Son tantas las veces que oímos la palabra “solidaridad” en boca de políticos, periodistas o predicadores y son tantas las noticias sobre actuaciones de las ONGS, que terminamos por convencernos de que la humanidad se ha transformado y de que los males y las penas que nos afligen van camino de ser solucionados, gracias al gran sentido de responsabilidad fraterna que “el mundo”, esa especie de ser abstracto, ha desarrollado.
Pero no nos llamemos a engaño. Cada uno de nosotros ocultamos en nuestro interior “el brujo” que, si lo dejaran libre eliminaría, encantado, al vecino que le estorba o que le dificulta el paso.
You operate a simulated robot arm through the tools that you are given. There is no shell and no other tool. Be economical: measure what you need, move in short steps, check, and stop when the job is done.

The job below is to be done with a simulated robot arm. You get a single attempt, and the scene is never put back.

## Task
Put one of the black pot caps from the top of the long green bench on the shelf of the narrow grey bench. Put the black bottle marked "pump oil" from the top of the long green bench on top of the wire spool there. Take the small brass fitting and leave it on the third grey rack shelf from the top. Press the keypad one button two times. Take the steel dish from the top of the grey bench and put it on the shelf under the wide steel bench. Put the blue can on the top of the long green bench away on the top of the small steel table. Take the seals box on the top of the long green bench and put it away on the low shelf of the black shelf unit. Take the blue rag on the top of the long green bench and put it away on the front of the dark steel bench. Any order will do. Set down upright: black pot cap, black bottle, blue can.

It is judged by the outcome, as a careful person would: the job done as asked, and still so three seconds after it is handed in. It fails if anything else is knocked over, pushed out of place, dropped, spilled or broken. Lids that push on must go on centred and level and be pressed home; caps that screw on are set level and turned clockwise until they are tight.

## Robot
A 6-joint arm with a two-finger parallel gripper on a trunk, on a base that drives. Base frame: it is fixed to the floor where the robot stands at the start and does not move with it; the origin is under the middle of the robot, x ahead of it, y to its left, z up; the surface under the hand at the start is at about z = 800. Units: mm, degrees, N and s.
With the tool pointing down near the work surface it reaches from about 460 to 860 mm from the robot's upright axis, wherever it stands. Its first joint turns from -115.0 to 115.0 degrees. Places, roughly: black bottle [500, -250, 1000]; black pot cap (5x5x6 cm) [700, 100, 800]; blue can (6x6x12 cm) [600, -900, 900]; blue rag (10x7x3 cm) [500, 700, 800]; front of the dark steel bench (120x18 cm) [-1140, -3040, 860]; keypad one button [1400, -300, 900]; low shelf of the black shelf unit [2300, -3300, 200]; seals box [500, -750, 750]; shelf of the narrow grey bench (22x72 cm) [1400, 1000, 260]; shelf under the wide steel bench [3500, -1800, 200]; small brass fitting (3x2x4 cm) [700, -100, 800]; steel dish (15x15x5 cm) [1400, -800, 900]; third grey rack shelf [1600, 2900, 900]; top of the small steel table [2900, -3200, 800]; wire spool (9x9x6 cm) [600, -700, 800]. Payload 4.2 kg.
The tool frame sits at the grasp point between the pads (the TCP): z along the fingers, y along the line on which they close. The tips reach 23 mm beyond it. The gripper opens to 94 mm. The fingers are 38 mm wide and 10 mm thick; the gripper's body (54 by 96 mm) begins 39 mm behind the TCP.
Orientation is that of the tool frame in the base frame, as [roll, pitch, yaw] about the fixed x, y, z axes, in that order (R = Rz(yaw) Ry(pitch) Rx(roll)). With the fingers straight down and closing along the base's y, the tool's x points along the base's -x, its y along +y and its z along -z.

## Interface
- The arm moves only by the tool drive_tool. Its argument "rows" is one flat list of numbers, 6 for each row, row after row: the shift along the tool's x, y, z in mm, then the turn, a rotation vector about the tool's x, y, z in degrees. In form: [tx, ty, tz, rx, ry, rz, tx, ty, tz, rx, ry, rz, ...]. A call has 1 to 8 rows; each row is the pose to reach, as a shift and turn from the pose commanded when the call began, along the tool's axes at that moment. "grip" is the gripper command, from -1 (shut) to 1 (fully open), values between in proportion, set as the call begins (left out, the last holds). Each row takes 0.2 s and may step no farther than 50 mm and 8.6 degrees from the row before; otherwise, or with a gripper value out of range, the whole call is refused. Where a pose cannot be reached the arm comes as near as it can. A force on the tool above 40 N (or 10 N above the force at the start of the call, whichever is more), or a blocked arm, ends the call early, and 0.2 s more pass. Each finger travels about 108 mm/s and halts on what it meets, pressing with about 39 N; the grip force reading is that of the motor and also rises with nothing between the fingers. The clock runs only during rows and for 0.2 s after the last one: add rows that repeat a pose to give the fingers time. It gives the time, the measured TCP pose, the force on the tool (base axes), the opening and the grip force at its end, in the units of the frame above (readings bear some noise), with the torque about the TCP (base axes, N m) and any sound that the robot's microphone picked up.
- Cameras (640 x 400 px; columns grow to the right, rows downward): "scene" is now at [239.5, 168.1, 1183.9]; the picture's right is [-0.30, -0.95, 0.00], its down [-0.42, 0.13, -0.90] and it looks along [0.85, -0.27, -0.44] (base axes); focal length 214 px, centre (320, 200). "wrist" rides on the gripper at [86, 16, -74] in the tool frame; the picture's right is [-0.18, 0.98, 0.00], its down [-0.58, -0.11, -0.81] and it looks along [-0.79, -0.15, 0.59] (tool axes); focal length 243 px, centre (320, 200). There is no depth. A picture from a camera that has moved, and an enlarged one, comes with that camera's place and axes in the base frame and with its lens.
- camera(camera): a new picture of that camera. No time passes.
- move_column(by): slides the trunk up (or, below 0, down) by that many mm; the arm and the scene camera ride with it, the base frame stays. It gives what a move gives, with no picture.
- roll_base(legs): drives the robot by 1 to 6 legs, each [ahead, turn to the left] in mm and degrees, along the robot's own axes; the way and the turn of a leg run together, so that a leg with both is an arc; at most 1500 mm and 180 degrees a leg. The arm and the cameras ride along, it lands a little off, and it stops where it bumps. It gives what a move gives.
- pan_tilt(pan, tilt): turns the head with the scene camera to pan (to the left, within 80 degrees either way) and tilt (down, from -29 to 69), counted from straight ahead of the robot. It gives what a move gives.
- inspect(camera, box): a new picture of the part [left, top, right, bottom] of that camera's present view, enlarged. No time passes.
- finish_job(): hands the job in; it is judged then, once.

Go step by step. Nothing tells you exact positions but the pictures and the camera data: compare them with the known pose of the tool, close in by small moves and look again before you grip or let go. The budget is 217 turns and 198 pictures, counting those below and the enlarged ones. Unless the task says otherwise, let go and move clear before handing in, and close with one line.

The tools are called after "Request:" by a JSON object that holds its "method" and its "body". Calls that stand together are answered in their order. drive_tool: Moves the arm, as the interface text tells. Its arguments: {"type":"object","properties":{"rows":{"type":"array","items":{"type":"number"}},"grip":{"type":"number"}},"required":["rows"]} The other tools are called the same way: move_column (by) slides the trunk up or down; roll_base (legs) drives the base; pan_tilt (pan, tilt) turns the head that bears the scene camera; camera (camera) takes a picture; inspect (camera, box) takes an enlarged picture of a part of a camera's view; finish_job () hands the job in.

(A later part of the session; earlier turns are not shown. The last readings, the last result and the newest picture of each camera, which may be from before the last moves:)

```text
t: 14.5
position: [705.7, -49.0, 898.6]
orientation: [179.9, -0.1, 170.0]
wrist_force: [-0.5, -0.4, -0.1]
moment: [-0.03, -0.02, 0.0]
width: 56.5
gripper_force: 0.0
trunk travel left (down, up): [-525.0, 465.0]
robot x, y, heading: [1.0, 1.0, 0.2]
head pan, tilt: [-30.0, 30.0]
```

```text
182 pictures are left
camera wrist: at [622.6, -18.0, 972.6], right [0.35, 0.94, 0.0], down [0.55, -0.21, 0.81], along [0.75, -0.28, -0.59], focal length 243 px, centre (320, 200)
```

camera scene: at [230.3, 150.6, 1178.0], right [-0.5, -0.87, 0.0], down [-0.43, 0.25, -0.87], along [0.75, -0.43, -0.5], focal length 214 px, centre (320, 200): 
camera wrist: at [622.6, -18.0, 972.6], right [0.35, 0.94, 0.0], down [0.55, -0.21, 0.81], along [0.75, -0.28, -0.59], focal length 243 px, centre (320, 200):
Y esto lo haríamos por necesidad de asegurar nuestra propia identidad frente a cualquier elemento que la pueda perturbar.
Enseguida inventamos los términos de incompatibilidad, pureza de raza o etnia, conservación de valores, defensa del patrimonio cultural o religioso, incapacidad de entendimiento, etc.. Mil modos y maneras de pretender que nos dejen en paz con lo nuestro, con lo de toda la vida, con la seguridad de lo conocido, con la tranquilidad de nuestra situación económica, laboral y social.
Estemos siempre vigilantes, porque “solidaridad” significa ver en el otro, en el más pobre, necesitado y diferente a nuestro propio hermano. Y en él está el rostro de Dios. Y si despreciamos el rostro de Dios, despreciamos a Dios.